Mudah ditemukan.
Buah pisang sangat mudah ditemui. Karena mudah ditemui, pisang lalu dianggap tak cukup menjanjikan untuk diolah menjadi ladang bisnis. Apalagi buah pisang sangat mudah membusuk dan harganya bisa terjun bebas. Maka, tak banyak orang yang mau menekuni bisnis pisang.
Anggapan itu jelas keliru. Pasalnya,selalu ada cara untuk meningkatkan nilai jual produk. Hanya dibutuhkan inovasi dan kreativitas, sehingga sumber daya alam yang melimpah itu tetap bia menambah penghasilan. Bukankah eman-eman, kalau pohon pisang beragam jenis yang bisa tumbuh subur di seantero negeri ini dibiarkan terlantar?
Siswoharjo (60), warga desa Poncosari Srandakan Bantul Yogyakarta mengatakan, dirinya kewalahan memenuhi pesanan keripik pisang dari sejumlah kampus di Yogyakarta. Minimnya tenaga kerja membuat dirinya tak mampu kalau harus memproduksi keripik pisang dalam jumlah besar. Menurutnya, minimnya tenaga kerja itu karena tidak setiap orang bisa membuatnya dengan renyah.

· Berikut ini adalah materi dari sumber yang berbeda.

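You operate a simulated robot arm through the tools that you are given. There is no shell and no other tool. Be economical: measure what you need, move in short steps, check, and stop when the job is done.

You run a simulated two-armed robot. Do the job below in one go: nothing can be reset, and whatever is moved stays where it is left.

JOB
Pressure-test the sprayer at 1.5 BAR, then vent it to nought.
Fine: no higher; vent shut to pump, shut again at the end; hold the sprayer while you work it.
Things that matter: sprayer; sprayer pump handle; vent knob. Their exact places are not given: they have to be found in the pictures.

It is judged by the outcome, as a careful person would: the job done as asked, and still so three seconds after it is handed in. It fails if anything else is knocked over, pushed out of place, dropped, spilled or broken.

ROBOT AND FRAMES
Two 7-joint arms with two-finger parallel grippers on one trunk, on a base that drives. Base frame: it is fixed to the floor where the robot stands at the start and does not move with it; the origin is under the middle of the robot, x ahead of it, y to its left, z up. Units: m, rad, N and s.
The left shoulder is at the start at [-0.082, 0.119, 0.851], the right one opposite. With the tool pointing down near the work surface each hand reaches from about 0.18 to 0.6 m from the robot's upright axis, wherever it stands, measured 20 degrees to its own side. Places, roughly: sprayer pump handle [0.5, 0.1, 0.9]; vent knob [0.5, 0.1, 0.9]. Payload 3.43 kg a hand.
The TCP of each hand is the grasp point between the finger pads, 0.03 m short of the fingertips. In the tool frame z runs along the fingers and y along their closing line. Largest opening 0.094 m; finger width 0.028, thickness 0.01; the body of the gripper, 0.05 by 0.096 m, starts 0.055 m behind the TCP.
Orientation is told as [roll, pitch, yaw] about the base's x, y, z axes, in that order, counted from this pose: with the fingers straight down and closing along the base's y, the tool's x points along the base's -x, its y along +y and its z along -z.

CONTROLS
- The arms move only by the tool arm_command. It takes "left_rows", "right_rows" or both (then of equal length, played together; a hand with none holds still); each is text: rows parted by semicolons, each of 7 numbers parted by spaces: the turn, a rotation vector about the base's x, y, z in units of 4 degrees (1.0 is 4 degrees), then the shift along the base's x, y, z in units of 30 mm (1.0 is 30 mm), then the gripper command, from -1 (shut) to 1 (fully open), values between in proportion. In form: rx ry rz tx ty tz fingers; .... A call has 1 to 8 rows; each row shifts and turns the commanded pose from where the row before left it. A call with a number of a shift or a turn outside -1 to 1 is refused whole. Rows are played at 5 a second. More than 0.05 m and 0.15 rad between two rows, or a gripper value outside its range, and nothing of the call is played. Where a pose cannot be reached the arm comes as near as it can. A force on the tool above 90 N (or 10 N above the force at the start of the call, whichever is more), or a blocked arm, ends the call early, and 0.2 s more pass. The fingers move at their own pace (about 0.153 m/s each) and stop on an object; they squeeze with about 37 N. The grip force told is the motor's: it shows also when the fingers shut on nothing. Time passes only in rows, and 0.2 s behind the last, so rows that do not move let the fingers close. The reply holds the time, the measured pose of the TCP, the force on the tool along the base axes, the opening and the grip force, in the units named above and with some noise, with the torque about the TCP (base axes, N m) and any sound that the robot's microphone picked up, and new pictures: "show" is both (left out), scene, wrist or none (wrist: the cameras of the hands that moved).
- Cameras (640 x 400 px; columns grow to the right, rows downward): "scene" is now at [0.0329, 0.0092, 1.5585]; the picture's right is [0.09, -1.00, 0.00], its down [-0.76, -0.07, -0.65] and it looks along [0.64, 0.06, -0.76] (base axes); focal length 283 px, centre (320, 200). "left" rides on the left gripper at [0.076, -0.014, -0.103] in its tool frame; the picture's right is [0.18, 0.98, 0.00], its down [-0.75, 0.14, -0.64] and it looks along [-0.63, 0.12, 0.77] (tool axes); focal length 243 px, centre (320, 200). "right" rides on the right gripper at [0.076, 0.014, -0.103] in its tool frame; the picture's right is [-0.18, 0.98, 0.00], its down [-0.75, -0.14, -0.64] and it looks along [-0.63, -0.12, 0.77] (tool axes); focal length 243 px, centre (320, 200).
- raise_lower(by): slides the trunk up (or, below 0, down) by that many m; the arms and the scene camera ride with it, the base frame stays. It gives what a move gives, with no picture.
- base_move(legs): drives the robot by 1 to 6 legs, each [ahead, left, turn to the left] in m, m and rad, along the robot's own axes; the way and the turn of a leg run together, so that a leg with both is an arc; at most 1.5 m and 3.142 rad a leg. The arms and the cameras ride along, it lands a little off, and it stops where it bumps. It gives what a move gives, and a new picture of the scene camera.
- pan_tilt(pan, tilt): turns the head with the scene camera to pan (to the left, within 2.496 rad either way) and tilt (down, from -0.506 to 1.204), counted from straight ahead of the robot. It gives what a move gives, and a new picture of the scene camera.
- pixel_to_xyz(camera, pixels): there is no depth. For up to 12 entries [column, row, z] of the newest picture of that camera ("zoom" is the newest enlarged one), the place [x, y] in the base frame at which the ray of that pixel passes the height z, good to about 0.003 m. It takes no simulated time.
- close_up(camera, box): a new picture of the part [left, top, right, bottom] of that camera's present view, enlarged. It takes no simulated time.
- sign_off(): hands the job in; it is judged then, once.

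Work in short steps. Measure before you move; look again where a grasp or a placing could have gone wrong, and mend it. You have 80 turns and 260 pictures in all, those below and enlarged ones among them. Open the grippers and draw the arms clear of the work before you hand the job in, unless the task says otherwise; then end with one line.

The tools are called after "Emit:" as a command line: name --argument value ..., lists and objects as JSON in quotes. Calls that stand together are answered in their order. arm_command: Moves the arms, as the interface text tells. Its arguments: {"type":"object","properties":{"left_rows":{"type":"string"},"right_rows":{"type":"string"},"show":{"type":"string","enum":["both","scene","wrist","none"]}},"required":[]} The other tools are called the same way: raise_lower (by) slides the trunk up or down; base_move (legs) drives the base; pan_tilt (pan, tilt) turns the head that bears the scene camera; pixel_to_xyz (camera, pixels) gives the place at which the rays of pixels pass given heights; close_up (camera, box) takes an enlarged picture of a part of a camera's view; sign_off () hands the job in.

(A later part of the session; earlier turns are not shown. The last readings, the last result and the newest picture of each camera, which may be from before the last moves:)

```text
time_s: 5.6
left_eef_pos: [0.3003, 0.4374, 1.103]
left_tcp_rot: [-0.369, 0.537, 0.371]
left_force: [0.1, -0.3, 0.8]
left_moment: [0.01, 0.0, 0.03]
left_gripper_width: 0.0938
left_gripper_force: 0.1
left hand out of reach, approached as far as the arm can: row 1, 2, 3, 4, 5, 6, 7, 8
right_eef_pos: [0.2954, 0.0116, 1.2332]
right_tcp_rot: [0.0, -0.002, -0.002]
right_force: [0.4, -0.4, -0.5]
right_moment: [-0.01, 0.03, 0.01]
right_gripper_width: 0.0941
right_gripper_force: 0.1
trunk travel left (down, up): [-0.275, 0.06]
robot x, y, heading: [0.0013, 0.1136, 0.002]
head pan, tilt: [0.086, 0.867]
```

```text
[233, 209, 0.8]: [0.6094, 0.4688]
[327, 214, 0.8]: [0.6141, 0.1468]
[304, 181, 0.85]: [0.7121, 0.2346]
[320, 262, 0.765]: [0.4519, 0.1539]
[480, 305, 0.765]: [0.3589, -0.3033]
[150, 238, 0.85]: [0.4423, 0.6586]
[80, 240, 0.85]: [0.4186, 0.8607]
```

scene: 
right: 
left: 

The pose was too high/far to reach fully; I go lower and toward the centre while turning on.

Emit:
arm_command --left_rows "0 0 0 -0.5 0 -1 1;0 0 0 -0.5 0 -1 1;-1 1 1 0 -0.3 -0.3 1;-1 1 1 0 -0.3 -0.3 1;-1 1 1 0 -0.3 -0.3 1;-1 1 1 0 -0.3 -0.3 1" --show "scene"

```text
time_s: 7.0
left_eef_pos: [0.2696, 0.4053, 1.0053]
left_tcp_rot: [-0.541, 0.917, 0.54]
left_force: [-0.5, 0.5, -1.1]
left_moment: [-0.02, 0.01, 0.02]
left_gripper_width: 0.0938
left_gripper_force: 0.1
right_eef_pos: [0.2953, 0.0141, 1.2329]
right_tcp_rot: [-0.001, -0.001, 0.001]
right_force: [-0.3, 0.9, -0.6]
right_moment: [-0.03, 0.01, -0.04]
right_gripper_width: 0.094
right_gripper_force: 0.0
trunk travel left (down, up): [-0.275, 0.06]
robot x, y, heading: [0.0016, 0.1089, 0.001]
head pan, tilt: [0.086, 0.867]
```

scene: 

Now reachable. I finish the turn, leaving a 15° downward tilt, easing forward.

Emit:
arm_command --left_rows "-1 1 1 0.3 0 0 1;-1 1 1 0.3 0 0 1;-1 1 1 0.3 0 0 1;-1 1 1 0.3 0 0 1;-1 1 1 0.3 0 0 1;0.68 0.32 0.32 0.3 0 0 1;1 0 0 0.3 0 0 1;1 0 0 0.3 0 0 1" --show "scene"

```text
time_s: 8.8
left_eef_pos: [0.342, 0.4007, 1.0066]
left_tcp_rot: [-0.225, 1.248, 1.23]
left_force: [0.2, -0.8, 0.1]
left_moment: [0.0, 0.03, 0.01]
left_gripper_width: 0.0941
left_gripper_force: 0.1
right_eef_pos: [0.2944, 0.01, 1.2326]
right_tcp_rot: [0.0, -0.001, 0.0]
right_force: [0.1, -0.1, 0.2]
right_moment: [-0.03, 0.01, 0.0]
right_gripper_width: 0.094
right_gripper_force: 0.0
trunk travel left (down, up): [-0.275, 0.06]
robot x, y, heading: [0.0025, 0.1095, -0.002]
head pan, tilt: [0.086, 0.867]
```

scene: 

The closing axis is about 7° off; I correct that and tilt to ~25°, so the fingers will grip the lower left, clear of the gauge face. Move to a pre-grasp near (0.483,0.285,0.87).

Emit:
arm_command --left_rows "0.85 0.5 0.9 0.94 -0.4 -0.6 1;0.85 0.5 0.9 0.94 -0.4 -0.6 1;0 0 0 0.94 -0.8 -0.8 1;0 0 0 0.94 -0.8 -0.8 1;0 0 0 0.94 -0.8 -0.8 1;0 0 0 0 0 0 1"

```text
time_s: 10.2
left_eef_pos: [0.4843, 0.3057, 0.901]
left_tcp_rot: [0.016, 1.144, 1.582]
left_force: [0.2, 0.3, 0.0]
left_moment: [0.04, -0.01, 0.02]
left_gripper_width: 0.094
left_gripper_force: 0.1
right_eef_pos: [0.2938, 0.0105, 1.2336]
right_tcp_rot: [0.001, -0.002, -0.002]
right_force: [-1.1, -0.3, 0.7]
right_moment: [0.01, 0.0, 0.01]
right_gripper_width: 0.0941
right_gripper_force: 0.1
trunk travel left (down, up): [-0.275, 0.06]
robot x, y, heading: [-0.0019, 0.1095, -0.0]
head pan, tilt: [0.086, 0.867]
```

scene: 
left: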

“Kelihatannya memang sepele. Tapi, kalau tidak tahu caranya, keripik pisang bisa keras dan warnanya jadi hitam tidak menarik,” katanya.
Pengakuan Siswoharjo yang sejak tahun 2008 menekuni bisnis keripik pisang itu jelas menunjukkan peluang bisnis olahan pisang masih sangat terbuka dan menggiurkan. Bayangkan, kendalanya hanya tenaga kerja. Padahal, banyak ibu rumah tangga dan remaja putra-putri di desa Cuma menganggur.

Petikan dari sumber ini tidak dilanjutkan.